These considerations suggest that, in varying scope, a qualified immunity is available to officers of the executive branch of government, the variation being dependent upon the scope of discretion and responsibilities of the office and all the circumstances as they reasonably appeared at the time of the action on which liability is sought to be based. It is the existence of reasonable grounds for the belief formed at the time and in light of all the circumstances, coupled with good-faith belief, that affords a basis for qualified immunity of executive officers for acts performed in the course of official conduct. Mr.
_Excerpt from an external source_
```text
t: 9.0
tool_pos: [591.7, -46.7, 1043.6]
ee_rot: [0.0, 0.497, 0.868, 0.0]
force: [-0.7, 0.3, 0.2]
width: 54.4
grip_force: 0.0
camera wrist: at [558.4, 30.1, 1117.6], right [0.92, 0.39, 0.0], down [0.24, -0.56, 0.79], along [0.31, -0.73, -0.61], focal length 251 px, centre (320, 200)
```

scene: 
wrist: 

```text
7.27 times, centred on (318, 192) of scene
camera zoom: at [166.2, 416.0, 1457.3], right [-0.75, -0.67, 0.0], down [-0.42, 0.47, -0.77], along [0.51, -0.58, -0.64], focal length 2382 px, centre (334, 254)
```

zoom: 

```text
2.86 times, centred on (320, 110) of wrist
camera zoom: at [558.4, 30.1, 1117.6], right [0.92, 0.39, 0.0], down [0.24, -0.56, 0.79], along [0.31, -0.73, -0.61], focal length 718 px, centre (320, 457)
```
Justice Holmes spoke of this, stating:
`No doubt there are cases where the expert on the spot may be called upon to justify his conduct later in court, notwithstanding the fact that he had sole command at the time and acted to the best of his knowledge. That is the position of the captain of a ship. But even in that case a great weight is given to his determination and the matter is to be judged on the facts as they appeared then and not merely in the light of the event.' Moyer v. Peabody, 212 U.S. 78, 85 29 S.Ct. 235, 236, 53 L.Ed. 410 (1909). (Citations omitted.)

Id. at 247-248, 94 S.Ct. at 1692. Thus, it appears that if the defendant in this case had a good faith belief that he was acting properly, which this Court believes the defendant possessed, then he should be granted immunity. However, in Butz v. Economou, 438 U.S. 478, 98 S.Ct. 2894, 57 L.Ed.2d 895 (1978), the Supreme Court further defined what the reasonable grounds and a good faith belief entails.

We consider here, as we did in Scheuer, the need to protect officials who are required to exercise their discretion and the related public interest in encouraging the vigorous exercise of official authority. Yet Scheuer and other cases have recognized that it is not unfair to hold liable the official who knows or should know he is acting outside the law. (Emphasis added.)

Id. at 506, 98 S.Ct. at 2911....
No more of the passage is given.